- **Task to complete**:
Write what comes next in the selected extract.

- **Selected extract**:
== == ==

Étude conduite par Josette GARNIER et Gilles BILLEN, tous deux directeurs de recherche au CNRS, dont vous pouvez lire la synthèse en cinq pages ici.
 
Vous pouvez également prendre connaissance de leurs travaux étayés par un voyage d'étude sur l'île en avril-mai 2022, en lisant ici un document de synthèse en quatre pages d’un dossier de quatre-vingts pages accessible ici.
 
Vous nous avez rappelé qu'il y avait déjà sur l'île des organismes tels que la Chambre d’Agriculture, la DAAF, et surtout la Commission Agriculture du Conseil Départemental, qui, au travers principalement du « PLAN AGRIPÉI 2030 » oeuvrent entre autres pour la « souveraineté alimentaire » de l'île (toutefois au sens le plus restrictif, voir plus loin). Nous profitons de la présente pour vous apporter la réponse suivante que nous n’avons pas eu le temps de développer :
 
« Nous sommes bien sûr en relation avec ces organismes, et avons étudié, comme il se doit, l’important document PLAN AGRIPÉI 2030. Toutefois, nous vous rappelons qu’il a été élaboré, très sérieusement certes, mais en 2017 et 2018, soit avant les différentes crises sanitaire et géopolitique–énergétique qui ont secoué et secouent toujours le monde entier dont, évidemment, La Réunion, en complément avec les effets du réchauffement climatique qui se font déjà sentir fortement sur l'île.

== == ==

- **Material provided**:

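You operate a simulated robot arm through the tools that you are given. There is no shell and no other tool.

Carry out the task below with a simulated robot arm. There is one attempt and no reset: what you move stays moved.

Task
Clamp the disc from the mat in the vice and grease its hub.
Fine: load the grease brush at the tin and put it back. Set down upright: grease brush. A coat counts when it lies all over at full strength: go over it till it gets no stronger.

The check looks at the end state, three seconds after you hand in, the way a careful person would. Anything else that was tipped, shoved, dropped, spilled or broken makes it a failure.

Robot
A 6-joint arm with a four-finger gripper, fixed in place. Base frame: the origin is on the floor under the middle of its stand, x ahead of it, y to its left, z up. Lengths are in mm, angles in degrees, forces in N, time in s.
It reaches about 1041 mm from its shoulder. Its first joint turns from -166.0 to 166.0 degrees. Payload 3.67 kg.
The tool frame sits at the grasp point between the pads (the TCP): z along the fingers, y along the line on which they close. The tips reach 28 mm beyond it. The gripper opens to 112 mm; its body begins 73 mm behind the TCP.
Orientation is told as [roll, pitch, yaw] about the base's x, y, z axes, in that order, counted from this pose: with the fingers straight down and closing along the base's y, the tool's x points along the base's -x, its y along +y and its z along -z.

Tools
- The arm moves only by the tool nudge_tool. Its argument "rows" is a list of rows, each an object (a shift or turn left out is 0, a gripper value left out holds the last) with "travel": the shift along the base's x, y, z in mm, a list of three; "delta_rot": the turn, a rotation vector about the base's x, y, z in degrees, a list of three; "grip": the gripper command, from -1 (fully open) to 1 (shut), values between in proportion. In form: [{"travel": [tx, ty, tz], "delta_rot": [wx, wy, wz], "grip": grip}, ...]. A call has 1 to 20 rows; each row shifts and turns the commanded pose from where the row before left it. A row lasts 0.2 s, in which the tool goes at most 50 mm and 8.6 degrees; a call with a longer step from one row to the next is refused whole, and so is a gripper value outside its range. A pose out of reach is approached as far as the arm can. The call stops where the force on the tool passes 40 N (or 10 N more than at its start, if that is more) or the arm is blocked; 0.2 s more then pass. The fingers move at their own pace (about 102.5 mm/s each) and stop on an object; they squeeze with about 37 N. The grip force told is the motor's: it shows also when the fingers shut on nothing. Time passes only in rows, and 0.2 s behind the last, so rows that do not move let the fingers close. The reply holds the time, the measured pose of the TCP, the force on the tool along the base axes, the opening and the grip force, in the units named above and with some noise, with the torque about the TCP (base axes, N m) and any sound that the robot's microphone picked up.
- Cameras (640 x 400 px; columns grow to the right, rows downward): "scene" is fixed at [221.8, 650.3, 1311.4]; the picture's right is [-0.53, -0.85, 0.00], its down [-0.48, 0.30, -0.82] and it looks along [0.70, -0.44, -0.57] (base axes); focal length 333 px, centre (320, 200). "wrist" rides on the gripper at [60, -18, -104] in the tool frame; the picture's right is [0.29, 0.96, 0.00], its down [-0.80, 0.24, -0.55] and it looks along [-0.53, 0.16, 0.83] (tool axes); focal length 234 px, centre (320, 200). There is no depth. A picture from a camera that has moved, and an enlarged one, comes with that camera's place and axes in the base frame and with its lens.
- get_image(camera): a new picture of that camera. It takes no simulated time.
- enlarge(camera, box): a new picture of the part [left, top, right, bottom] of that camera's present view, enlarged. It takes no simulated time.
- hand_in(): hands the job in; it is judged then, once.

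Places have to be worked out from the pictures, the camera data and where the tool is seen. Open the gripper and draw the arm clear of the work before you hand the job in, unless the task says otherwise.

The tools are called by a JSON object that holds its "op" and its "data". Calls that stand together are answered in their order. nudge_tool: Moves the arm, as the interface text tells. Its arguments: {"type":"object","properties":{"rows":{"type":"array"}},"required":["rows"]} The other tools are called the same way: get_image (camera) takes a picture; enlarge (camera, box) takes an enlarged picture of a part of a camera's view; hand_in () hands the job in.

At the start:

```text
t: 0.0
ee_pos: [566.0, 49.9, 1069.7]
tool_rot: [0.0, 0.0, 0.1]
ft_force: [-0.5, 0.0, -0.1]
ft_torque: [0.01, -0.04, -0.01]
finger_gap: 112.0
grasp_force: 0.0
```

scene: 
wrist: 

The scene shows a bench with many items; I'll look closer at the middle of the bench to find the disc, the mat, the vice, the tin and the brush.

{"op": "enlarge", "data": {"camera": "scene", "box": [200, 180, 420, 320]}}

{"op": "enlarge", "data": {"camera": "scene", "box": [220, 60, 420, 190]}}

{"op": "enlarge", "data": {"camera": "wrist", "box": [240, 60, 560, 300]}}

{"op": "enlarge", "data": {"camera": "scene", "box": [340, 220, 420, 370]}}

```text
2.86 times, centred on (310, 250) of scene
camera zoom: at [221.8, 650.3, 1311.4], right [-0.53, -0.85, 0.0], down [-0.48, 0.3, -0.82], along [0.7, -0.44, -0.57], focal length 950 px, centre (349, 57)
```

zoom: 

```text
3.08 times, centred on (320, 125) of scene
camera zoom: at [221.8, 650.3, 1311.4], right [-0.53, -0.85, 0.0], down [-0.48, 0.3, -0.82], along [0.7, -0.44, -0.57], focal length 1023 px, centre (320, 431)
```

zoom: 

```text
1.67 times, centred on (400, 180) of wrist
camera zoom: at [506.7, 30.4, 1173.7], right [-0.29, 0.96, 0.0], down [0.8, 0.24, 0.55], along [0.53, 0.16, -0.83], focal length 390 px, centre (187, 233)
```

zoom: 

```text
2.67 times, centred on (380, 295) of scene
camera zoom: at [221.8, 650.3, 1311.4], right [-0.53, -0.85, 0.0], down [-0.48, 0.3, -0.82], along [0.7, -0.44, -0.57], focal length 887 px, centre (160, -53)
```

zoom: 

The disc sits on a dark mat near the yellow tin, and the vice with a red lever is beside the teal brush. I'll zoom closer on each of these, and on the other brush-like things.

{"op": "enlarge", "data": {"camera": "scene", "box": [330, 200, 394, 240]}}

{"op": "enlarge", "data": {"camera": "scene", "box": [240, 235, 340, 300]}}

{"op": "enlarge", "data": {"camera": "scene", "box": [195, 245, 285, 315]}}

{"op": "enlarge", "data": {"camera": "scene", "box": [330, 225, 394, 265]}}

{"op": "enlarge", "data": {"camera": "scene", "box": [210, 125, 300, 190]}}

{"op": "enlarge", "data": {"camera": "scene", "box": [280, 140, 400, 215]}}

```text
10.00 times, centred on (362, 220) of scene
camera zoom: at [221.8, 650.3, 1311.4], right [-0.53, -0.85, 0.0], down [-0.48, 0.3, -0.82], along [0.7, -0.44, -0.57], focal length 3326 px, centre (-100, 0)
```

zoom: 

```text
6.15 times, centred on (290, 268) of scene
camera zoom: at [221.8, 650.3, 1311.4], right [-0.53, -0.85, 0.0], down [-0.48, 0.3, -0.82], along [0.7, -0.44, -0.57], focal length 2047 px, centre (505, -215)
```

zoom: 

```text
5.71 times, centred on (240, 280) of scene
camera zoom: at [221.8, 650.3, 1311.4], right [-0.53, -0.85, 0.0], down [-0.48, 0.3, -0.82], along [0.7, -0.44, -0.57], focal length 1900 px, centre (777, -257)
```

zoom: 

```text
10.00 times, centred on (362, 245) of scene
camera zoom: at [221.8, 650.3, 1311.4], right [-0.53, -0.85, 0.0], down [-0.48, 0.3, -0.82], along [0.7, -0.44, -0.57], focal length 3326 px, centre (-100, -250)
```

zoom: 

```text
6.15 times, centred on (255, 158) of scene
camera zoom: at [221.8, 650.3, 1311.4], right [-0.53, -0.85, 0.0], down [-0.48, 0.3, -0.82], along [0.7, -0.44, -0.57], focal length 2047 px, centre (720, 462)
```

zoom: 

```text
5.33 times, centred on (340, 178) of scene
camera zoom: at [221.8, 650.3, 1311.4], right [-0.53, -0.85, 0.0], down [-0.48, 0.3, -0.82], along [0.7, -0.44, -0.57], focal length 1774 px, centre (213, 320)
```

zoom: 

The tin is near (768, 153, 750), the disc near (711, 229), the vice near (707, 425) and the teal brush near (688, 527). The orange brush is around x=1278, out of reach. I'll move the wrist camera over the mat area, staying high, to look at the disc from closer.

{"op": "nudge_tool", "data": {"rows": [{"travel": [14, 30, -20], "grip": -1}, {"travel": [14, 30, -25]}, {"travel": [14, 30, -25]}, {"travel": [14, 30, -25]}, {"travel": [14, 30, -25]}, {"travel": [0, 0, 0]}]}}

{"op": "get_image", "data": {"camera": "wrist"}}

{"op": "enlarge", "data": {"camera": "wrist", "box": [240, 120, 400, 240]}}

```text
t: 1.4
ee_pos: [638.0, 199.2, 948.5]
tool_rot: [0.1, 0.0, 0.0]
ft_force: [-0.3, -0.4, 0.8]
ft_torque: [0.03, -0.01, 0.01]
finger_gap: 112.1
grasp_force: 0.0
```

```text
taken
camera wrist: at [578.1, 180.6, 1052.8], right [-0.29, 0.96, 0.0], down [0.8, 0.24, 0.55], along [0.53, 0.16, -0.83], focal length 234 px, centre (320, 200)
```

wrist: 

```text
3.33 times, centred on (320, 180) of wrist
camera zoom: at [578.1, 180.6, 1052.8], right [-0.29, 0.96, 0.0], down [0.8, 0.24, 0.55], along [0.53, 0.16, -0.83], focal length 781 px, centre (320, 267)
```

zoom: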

== == ==

- **Output of the exercise**:
 
Nous vous précisons également que de ce fait principalement, les dispositions prises par ce plan ne sont ni assez rapides ni assez intenses. Il est pourtant censé prendre en compte le « zéro polluant agricole » de la Trajectoire outre-mer 5.0 lancée par la Ministre des outre-mer en avril 2019.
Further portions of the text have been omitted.